• ARTICLE

:::::

Watts v Stewart and others (trustees of Ashtead United Charity) CA 2016

We started dismantling the judgement in December last year. Since then we became aware that there was a consultation going on between the Department of Communities and Local Government on the one hand and the Almshouse Association and the Charity Commissioners on the other, about the status of almshouse residents. Consequently, we decided to weigh in with our own representations. We reproduce them here in their entirety (there may be some formatting anomalies regarding paragraph numbering), viz.: –

  1. We are the Almshouse Residents Action Group. To our knowledge, we are the only body representing the interests of some 36,000 almshouse residents throughout England and Wales. These are our representations to the consultative committee of The Department of Communities & Local Government regarding the legal status of almshouse residents.
  2. Note that the Almshouse Residents Action Group is a web presence only and must remain so for as long as an almshouse license remains a license to intimidate. Consequently, these representations will come forward via the agency of one of our correspondents who has agreed to provide a postal contact point for the purpose of these consultations. Note that he is not the author of this document.
  3. Firstly, we quote from our website, viz.: –
  4. November 1st 2014: We are now able to cite the text of a letter dated 24 September [2014] from Brandon Lewis MP, Minister of State for Housing and Planning at the Department for Communities and Local Government, addressed to the member of parliament of one of our correspondents: –
  5. QUOTE/ Thank you for your further letter of 6 August to the Department enclosing one from your constituent …, which also enclosed a copy of a letter from the Almshouse Residents Action Group to UN Special Rapporteur on adequate housing about the status of residents of Almshouses.
  6. My officials have now had helpful discussions with the Charity Commission and the National Almshouse Association and are currently exploring possible options for resolving the issues raised by [your constituent] in his/her correspondence. /UNQUOTE
  7. Given the ineluctability of our argument re the UN criteria for the adequacy of any system of housing, the only possible ‘option’ that would return the UK to a state of grace would be the restoration of defensible tenancies for almshouse occupants. However, given the propensity for prevarication on the part of HMG it remains to be seen how ‘helpful’ these discussions will prove to be.//UNQUOTE
    1. We are now in March 2017 and no further forward. Manifestly, our cynicism was well founded. Given the propensities of the parties which whom those ‘helpful discussions’ took place, the exercise was tantamount to putting the fox in charge of the henhouse. Here we are tasked with putting the hens’ point of view.
    2. A good start would be to impose the rigours of the Housing Health & Safety Rating System upon trustees rather than leaving this life-preserving obligation to their discretion. Almshouse trustees are specifically exempted from the enforcement powers inherent in the Housing Health & Safety Rating System (Bromsgrove District Council provided the example but the link is now inactive). Under the Housing Health & Safety Rating System, local authorities assess the potential dangers or hazards that could cause significant physical or mental harm to tenants and enforce repairs accordingly. Excepting that in the case of almshouse occupants they can only ‘advise’. Several of our correspondents have reported encounters with this adverse and frankly dangerous lacuna.

:::::

• RAW DATA
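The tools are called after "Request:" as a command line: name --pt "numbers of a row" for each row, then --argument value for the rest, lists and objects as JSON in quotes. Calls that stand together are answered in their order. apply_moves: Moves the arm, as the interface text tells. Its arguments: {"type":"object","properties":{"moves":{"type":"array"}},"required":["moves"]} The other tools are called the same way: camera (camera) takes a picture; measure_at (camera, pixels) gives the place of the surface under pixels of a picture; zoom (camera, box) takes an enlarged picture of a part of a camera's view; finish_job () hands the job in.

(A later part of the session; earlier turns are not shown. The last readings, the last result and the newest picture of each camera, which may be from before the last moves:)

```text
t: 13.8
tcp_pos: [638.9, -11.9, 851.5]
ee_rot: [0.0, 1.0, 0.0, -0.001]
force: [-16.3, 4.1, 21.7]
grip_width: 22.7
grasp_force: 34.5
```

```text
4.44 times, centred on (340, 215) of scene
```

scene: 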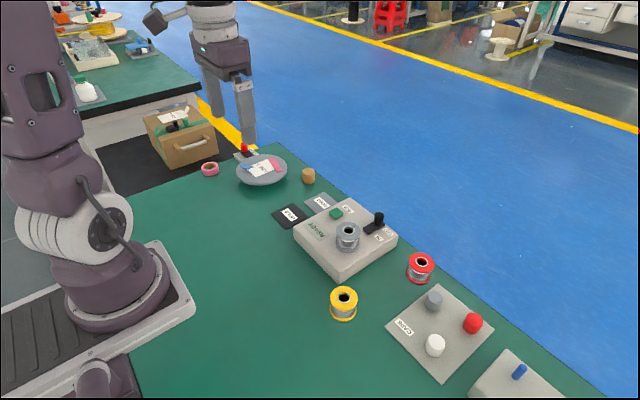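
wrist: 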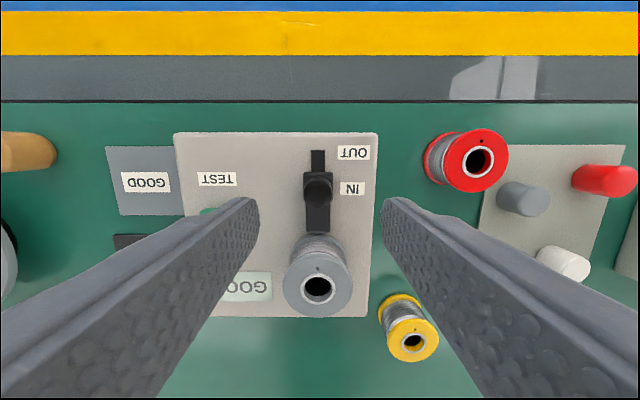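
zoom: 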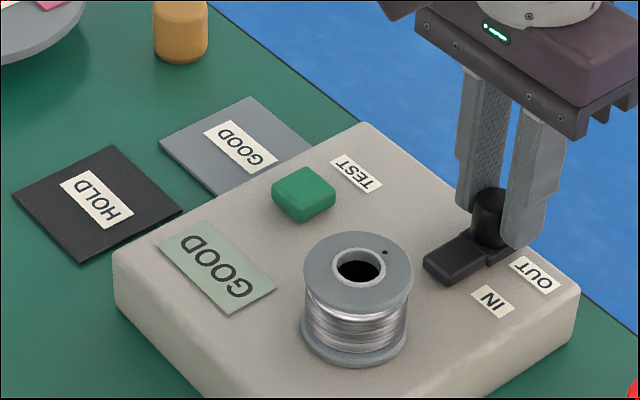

:::::

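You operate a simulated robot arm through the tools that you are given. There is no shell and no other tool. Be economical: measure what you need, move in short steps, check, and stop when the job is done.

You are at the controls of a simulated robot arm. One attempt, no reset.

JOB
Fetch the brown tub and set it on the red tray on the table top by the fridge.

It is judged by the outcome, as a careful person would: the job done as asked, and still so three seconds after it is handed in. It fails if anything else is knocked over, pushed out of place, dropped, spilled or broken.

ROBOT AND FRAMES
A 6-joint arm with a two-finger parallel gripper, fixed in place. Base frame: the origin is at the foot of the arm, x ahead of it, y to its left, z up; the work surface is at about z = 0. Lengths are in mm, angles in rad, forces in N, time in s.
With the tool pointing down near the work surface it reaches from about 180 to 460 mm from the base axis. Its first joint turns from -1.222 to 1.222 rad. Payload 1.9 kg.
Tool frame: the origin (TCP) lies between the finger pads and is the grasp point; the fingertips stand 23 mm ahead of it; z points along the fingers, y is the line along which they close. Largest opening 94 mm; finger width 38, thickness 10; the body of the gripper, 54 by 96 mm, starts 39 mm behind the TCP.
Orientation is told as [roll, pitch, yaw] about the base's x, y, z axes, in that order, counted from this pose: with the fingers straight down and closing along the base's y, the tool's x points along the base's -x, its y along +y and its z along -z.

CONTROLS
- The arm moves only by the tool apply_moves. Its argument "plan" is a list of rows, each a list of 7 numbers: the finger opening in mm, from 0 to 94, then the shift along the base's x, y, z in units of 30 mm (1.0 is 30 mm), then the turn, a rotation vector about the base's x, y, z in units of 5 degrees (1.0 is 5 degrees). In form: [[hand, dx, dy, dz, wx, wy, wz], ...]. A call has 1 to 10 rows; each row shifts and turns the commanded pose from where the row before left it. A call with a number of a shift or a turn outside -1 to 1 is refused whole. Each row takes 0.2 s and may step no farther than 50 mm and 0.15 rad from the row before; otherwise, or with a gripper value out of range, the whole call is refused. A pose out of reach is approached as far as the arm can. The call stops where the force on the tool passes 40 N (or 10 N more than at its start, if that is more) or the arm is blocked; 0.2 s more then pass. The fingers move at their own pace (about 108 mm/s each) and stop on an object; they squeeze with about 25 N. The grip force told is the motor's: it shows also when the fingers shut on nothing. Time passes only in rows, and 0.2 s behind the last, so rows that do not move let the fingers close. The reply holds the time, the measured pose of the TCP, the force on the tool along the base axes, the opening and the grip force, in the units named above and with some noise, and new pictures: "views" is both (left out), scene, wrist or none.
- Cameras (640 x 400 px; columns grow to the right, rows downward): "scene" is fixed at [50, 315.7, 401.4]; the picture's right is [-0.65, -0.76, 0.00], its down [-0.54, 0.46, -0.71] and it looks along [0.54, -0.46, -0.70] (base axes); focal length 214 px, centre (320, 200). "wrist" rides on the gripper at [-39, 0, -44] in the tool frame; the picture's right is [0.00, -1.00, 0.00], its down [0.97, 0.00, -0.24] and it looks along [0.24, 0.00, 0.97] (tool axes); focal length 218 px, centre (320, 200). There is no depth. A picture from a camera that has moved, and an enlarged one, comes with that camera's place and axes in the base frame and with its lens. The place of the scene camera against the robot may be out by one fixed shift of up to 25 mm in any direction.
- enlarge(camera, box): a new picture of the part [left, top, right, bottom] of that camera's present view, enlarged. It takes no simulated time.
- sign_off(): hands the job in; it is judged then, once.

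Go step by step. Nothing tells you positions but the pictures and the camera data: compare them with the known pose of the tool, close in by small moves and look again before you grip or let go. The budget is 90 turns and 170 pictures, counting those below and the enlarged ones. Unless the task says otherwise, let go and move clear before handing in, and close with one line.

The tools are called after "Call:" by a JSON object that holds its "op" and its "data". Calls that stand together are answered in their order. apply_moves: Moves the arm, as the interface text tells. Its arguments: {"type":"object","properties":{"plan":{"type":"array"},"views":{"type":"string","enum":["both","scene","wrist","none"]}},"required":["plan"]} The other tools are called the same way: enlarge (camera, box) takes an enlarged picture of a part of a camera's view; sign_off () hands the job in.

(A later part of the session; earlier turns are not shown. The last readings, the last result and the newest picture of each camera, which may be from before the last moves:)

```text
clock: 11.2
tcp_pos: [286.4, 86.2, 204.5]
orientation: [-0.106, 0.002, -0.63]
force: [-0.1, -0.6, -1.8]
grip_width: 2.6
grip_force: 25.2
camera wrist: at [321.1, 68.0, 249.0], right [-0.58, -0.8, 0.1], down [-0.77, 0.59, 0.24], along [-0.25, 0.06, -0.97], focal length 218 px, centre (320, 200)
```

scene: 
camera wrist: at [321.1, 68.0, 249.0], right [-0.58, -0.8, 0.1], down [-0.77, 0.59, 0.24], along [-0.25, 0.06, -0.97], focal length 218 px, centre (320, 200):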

:::::

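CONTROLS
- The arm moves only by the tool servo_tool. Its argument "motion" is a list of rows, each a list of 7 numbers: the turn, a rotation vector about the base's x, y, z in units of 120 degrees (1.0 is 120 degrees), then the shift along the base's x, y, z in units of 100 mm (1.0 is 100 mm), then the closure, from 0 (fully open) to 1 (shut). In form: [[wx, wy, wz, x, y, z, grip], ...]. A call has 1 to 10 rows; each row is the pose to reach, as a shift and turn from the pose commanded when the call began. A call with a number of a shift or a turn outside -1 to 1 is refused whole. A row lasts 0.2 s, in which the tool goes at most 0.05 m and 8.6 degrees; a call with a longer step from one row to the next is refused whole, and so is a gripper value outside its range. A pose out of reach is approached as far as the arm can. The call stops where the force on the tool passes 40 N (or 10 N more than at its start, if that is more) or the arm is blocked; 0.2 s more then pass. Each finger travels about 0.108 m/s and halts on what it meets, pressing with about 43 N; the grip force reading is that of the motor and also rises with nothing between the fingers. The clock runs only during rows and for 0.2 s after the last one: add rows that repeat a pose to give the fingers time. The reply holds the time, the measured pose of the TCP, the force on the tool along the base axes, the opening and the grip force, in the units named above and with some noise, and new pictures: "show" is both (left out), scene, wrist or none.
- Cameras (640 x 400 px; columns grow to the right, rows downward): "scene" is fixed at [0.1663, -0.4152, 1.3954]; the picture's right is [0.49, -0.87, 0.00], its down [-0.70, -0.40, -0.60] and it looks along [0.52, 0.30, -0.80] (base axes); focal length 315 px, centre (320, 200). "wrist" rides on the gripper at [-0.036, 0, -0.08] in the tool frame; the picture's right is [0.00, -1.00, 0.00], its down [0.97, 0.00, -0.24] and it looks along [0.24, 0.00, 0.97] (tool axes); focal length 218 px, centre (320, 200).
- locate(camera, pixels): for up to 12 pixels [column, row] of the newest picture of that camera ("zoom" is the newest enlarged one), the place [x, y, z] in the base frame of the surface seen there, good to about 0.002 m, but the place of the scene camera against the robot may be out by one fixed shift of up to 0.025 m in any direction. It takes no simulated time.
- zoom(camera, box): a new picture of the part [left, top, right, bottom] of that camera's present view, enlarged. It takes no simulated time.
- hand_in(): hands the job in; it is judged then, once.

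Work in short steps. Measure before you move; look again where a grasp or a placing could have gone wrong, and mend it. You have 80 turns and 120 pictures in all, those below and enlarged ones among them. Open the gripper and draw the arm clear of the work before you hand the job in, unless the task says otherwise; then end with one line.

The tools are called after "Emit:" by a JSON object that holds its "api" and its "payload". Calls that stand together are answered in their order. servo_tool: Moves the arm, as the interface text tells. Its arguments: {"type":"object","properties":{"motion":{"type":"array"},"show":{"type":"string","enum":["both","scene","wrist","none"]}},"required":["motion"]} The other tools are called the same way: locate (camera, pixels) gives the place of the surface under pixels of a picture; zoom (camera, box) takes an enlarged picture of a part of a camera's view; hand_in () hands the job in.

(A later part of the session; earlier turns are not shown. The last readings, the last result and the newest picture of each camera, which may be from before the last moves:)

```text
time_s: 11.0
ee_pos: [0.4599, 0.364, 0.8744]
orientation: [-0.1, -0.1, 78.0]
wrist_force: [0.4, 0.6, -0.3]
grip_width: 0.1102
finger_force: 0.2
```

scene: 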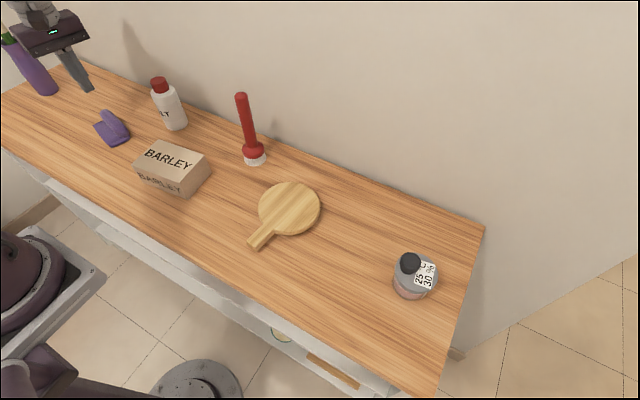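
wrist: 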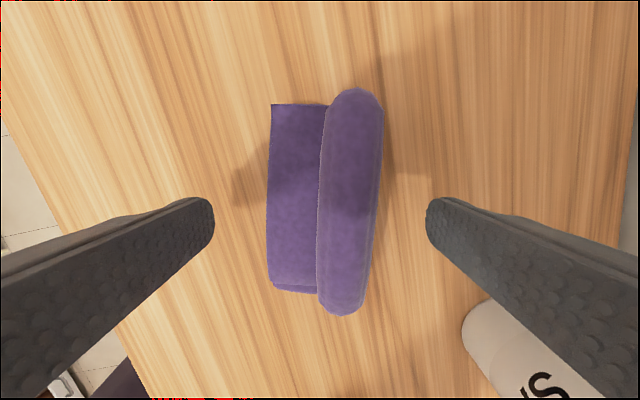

:::::

• WHAT YOU SHOULD DO
Your answer continues the article from its final sentence.

• ANSWER TO THIS TASK
    3. We now address the DCLG’s letter to [Our Correspondent] dated 27 February, which came forward over the signature of Mrs Adetokunbo Okunlola, and which [Our Correspondent] has passed to us for constructive comment. Here we abbreviate and italicize the third paragraph thereof: –
  • Legislation to make almshouse residents tenants rather than licensees could have significant practical and burdensome consequences for charities …

 

    1. At this point our incredulity knows no bounds. We have to ask; for whom would it be more burdensome; mere administration during the course of the working day for the one party – or the ominous prospect of ‘cardboard city’ for the other? As to that administration, many trustee bodies have practising solicitors on their panel for whom the drafting of an application for a possession order would be all in a day’s work. As to any consequential cost, litigation is an insurable risk. Other relevant issues are addressed later in this document.
  • … which overwhelmingly seem to serve the accommodation needs of their beneficiaries well.

 

    1. Our post-box tells us otherwise.
  • The charitable status of almshouses, unlike other charities which mainly provide housing, is based on those who benefit …

 

  1. Here we perceive the arcane cestui que trust doctrine that has relegated almshouse residents to an archaic judicial subordination. We have two court cases to consider here, Gray v Taylor [1998] and latterly Watts v Stewart and others (trustees of Ashtead United Charity) [2016], both in the court of appeal.
  2. Firstly, we cannot but agree with counsel for the appellant in Watts that Gray v Taylor was decided per incuriam. We feel we have effectively dismantled that judgement on our website and for the sake of brevity will not reiterate our multiplicit logic here.
  1. Legal academia was quick to distance itself from the Gray v Taylor judgement, opining that there was no doctrinal reason why charitable trusts could not offer secure tenancies (vide Warren Barr, Modern Studies in Property Law (edited by Cooke, 2001) Chap.14, Charitable Lettings and the Legal Pitfalls, pp 247-9). In 2002 the Law Commission proposed as much. In 2006 the Commission reiterated its 2002 proposal (vide Renting Homes: The Final Report. Law Com No 297). Reverting to the DCLG’s letter:

 

  1. and not the provision of housing.

 

  1. Almshouse trusts are de facto providers of housing, notwithstanding it be targeted and subject to cy près where that has arisen. They are charged with administering estates of dwellings in accordance with the will of the historical benefactors. By reason of the persuasive authorities mentioned above, this does not make them unique vis-à-vis other landlords.
  2. Proceeding now to the letter’s closing paragraph, which we will take as read: the Almshouse Association, on its website, vaunts that “almshouses are homes for life”; whereas it knows full well that almshouses are merely accommodation to the extent of a 30-day stay of execution per the Protection from Eviction Act 1977. It is self-evident that no association of landlords is voluntarily going to relinquish powers to its natural adversaries.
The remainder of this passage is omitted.